竹内さん:“ぬい活”という言葉も生まれているように、アイドル業界だったり、アニメの業界ですごくはやっているグッズだっていうのは認識をしていました。当然、オリ姫の皆様からも「選手のぬいぐるみが欲しい」っていう声をたくさんいただいていて、いつか制作したいなっていう思いがありました。
――制作期間は?
竹内さん:昨年の12月からスタートしたので、約半年ほどかけています。
――どこの部分に一番こだわりましたか?
竹内さん:選手のぬいぐるみなので、似てないと意味がないので、デザイナーさんにイラストを描いていただく時にたくさん写真を用意しました。「髪形はこの写真を参考にしてほしくて、表情はこれで、口元はこんな感じで」みたいに、パーツごとに指示を分けたので、すごく(作業の)工数がかかって大変でした。

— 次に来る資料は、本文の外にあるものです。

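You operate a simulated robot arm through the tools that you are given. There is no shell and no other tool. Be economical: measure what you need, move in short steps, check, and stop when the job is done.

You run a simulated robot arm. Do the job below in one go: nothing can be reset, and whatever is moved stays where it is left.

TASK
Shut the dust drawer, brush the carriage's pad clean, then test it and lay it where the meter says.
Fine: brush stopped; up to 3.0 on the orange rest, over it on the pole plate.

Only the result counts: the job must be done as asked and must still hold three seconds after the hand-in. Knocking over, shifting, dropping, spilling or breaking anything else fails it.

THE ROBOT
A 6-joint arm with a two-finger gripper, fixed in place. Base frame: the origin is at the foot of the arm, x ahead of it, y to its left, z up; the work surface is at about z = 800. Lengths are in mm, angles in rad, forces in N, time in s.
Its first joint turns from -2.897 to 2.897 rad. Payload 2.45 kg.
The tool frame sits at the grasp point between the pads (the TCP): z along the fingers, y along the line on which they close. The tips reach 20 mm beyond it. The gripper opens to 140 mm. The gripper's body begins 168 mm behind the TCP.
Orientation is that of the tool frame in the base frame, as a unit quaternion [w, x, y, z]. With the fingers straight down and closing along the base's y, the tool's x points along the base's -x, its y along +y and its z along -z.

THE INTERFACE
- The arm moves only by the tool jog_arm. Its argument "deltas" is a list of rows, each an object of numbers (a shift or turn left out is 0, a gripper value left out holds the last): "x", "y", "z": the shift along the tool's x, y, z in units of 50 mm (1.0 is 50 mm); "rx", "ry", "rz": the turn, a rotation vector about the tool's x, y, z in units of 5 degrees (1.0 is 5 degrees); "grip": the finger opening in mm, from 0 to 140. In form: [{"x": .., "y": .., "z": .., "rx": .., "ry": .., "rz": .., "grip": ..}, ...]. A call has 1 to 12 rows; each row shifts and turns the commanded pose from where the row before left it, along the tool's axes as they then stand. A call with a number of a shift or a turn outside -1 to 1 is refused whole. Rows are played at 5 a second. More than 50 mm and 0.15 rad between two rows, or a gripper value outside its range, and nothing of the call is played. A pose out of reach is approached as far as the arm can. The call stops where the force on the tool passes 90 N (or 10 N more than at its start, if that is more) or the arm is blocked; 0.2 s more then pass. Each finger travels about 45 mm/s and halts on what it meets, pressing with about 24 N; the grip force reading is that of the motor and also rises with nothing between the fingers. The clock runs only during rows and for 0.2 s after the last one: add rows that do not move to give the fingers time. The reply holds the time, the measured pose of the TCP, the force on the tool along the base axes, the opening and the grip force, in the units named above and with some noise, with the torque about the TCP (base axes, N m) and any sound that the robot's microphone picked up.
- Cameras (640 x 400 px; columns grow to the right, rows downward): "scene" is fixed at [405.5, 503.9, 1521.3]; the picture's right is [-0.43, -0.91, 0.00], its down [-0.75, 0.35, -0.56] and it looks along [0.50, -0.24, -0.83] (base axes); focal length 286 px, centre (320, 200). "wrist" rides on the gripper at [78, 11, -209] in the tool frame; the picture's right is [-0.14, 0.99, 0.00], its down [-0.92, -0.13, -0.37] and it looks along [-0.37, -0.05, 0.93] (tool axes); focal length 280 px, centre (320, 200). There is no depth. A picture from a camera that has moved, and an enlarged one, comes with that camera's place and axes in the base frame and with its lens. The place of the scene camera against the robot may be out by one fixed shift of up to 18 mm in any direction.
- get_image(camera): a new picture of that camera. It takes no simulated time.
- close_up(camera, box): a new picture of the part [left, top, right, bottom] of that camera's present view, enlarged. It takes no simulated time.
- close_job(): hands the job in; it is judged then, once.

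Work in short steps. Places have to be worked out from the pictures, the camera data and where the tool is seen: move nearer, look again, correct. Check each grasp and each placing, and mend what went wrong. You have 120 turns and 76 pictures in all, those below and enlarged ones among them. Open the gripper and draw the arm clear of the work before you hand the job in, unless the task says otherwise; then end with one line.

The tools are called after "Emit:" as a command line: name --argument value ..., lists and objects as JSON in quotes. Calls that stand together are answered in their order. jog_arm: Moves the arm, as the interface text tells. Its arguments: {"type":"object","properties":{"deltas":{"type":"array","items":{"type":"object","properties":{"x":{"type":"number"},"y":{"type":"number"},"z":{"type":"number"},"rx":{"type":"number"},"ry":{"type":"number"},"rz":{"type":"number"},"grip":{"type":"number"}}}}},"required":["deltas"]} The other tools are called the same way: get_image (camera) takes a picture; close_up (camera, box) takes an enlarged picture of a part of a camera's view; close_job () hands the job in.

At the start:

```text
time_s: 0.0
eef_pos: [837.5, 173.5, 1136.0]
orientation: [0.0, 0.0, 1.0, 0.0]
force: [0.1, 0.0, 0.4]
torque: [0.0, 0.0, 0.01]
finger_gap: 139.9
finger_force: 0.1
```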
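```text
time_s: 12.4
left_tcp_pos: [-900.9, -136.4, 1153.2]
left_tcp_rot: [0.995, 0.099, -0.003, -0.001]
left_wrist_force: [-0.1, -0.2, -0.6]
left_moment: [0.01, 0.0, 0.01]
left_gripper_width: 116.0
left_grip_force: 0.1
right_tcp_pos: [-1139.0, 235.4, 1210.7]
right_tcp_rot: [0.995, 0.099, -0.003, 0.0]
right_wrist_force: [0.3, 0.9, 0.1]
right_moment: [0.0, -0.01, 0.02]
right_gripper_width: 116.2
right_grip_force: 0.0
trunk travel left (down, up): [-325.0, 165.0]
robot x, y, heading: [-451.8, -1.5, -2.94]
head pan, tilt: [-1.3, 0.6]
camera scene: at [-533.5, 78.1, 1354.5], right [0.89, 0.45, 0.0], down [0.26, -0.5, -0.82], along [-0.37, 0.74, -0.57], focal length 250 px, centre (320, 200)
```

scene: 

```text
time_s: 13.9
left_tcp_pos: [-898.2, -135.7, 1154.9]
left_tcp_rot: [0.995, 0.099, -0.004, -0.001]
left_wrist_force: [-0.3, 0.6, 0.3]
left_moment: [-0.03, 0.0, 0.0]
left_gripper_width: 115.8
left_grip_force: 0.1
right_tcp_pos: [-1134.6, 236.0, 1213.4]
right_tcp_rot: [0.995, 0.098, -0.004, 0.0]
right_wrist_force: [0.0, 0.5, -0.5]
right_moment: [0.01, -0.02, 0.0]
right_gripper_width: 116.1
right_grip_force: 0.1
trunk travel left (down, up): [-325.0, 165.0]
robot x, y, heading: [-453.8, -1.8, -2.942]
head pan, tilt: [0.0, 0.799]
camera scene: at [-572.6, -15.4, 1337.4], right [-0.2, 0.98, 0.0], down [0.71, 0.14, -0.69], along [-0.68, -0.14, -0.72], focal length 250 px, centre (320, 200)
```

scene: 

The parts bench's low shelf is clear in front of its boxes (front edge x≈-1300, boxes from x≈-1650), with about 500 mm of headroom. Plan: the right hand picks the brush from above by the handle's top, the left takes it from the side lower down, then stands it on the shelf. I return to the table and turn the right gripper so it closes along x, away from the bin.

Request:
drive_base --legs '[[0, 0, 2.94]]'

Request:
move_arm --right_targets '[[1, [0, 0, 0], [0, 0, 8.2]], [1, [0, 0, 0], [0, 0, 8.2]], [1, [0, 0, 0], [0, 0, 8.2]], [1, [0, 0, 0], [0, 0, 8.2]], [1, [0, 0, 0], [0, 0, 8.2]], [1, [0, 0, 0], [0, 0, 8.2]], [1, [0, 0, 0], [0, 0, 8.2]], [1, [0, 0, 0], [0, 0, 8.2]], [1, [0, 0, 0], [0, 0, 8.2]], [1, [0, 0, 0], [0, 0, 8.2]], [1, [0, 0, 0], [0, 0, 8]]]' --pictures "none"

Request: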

竹内さん:結構、バファローズの選手ってグッズに興味を持ってくれてる方がすごく多くて。選手のグッズは、デザインとかサンプルを制作過程の途中で(選手に)確認してもらうんですけど、「ここを、もうちょっとこういうふうにできませんか?」っていうようなリクエストをくれる選手も多くて、ファンの皆様だけじゃなくて選手にも喜んでもらえるグッズを作れているのかなと感じています。